**Instructions**
- A) What does the document segment say from "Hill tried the" through "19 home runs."? Give the exact wording.
- B) Keep the document segment going from its last sentence.

**Document segment**
While in the middle of a persistent slump early in the 2006 season, Hill went to work with former hitting coach Mickey Brantley, who wanted to change how the second baseman used his hands. Hill used to drive his bat toward a pitch from a near standstill. Brantley told Hill he could generate more power by bringing his hands back first, loading up before swinging forward.
"It was just a new concept," Hill said. "I'd never done that. It took a while to get over me wanting to change my swing -- bottom line. But I was struggling."
Hill tried the new approach and eventually got used to the revamped style. After hitting .186 through the first 33 games in 2006, Hill took Brantley's advice and posted a .320 average the rest of the way. Three years later, Hill has evolved into one of the best-hitting second basemen in the game, and he currently leads the Jays with 19 home runs.

(Transcripts of simulated robot work)
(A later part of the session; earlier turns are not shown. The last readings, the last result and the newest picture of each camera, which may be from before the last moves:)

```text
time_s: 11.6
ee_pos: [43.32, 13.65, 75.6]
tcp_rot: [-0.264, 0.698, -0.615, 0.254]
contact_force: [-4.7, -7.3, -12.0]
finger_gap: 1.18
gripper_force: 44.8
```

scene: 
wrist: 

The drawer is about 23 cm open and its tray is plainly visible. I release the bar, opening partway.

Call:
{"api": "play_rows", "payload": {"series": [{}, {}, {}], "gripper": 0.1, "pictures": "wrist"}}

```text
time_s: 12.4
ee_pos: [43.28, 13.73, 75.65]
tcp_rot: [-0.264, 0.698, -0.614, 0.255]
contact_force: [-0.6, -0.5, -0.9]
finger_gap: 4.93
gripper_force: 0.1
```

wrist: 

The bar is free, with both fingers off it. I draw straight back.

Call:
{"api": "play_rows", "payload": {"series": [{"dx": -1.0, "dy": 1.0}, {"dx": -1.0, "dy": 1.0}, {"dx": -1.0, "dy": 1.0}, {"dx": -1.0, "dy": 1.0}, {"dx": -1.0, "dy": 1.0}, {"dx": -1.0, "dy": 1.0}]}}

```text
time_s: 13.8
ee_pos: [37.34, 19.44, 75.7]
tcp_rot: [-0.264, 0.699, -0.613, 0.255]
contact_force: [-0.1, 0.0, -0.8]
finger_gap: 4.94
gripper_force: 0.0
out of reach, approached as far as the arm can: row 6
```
--
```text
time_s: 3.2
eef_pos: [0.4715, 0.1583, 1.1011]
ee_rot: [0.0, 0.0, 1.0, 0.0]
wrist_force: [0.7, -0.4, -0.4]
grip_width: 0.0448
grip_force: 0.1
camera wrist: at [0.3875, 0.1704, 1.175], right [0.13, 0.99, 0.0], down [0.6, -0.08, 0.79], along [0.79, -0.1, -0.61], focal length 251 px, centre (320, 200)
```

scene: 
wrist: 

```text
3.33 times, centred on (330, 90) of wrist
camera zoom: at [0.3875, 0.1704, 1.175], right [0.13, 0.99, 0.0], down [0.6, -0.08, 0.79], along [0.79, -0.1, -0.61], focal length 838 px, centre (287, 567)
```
...
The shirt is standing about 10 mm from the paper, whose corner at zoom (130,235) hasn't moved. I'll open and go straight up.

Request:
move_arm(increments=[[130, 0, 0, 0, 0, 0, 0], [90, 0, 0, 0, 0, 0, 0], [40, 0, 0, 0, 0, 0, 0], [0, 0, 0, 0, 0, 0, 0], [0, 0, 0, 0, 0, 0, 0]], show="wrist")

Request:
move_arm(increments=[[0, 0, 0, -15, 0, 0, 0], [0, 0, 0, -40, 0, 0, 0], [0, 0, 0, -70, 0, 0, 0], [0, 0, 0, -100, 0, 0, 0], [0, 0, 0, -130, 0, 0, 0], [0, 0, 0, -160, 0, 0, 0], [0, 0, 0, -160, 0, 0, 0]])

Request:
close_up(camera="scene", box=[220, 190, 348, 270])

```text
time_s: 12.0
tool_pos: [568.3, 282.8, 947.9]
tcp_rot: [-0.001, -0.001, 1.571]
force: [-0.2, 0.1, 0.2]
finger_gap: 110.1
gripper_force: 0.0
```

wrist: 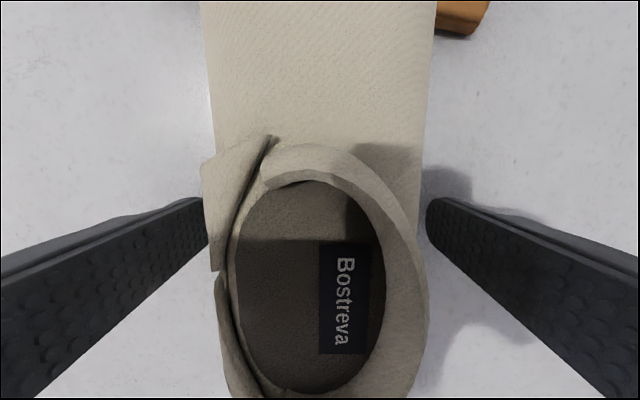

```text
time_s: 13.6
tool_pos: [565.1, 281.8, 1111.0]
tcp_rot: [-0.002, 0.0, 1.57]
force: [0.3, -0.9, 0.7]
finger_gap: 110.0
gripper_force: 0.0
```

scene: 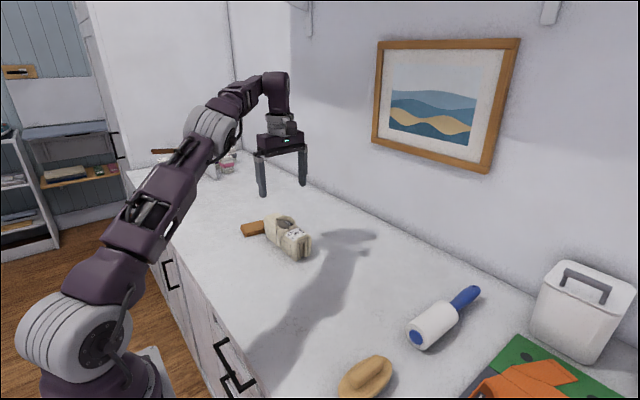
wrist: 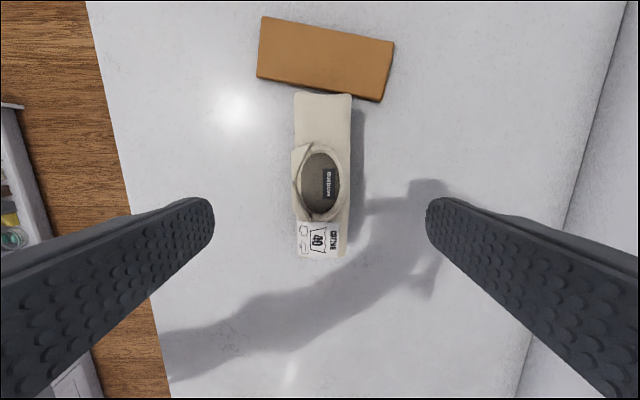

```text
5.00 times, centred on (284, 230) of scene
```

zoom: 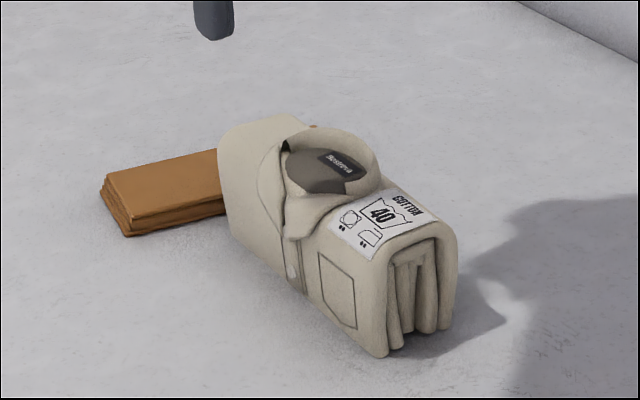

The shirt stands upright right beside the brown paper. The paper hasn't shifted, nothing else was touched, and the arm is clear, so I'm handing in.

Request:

**The answers**
- A)
Hill tried the new approach and eventually got used to the revamped style. After hitting .186 through the first 33 games in 2006, Hill took Brantley's advice and posted a .320 average the rest of the way. Three years later, Hill has evolved into one of the best-hitting second basemen in the game, and he currently leads the Jays with 19 home runs.

- B)
"Aaron is a strong kid. He's a hard worker. He wants to get better," Blue Jays manager Cito Gaston said. "I know the home run power is a little bit different. It's just the fact that he's getting his hands going a little bit more this year and he's creating a little bit more power. I'm not surprised at all with him. I wouldn't be surprised if he did this for the rest of his career."
On Sunday, Hill launched two long balls for the first multihomer game of his five-year career. His 18th blast of 2009 established a new benchmark for Toronto second basemen, shattering the record of 17 in a season set first in 1993 by former Jays great Roberto Alomar and again in '07 by Hill, who played 160 games for Toronto that season.
Hill broke Alomar's record in Toronto's 77th game this season and is currently on pace for nearly 40 home runs. Entering Monday, Hill's 19 homers ranked first among Major League second baseman, as did his 102 hits, 56 RBIs and 171 total bases. Overall, Hill entered Monday as the American League leader in total bases and his 19 homers were the third-highest total.
"I'm having fun. I'll take them," said Hill, laughing off his newfound power. "I keep saying, 'I'll take them when they come.' If I start calling myself a home run hitter, I'll get in trouble."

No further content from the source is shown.